Someone came forward with clues that led to an arrest in Kendall Hampton’s death. Last September, 19-year-old Eugene Carlos Dukes was indicted on murder charges.
Dukes has only been charged in the case and is still awaiting trial. He is scheduled to appear in court Thursday for a pre-trial hearing.
However, the simple fact an arrest was made is a positive sign in the eyes of people like Harris.
Law enforcement agencies rely on citizens to help them with policing their communities.
Capt. Gary Lee with the Cincinnati Police Department believes additional community involvement is important and will help police battle crime in the neighborhood. He considers them "extra resources" for his department.
“COP is a very important part of the police division,” said Lee, who is involved with the Citizens on Patrol group in Over-the-Rhine. “It helps supplement our police. These civilian volunteers become additional eyes and ears on the street for us.”
Lee believes that in addition to their own duties, members of the group will empower other members of the community to feel comfortable reporting crimes.

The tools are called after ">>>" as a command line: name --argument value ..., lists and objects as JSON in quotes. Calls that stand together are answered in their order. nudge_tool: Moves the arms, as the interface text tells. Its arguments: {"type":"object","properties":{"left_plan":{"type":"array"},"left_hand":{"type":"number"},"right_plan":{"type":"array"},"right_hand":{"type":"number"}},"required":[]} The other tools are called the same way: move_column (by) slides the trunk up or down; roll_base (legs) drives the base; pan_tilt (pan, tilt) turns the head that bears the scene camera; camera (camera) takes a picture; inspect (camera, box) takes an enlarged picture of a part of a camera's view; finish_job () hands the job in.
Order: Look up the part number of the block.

While some people might be afraid to come forward with tips, there's a way they can anonymously provide information to police. They can do so by contacting Crime Stoppers, a nonprofit organization that receives no government funding.
Last year alone, Crime Stoppers tips helped solve 14 homicides, 63 violent assaults and robberies and hundreds of other crimes. In 2012, arrests were made in 553 cases.
Since the program began 22 years ago, it has led to arrests in 15,518 cases, 509 of those were homicides.
Crime Stoppers serves all of southwest Ohio, Northern Kentucky and southeast Indiana.
You can contact Crime Stoppers at 513-352-3040.
You can also send a text message to police by typing CINTIP and the message, and then sending it to CRIMES (274637).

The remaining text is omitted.